Given problem: Every line with the string "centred" should be gathered.
=======
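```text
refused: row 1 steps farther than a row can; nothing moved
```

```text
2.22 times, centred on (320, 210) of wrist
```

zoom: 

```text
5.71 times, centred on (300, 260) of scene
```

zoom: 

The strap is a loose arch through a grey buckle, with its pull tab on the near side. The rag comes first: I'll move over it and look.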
=======
Response:
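2.22 times, centred on (320, 210) of wrist
5.71 times, centred on (300, 260) of scene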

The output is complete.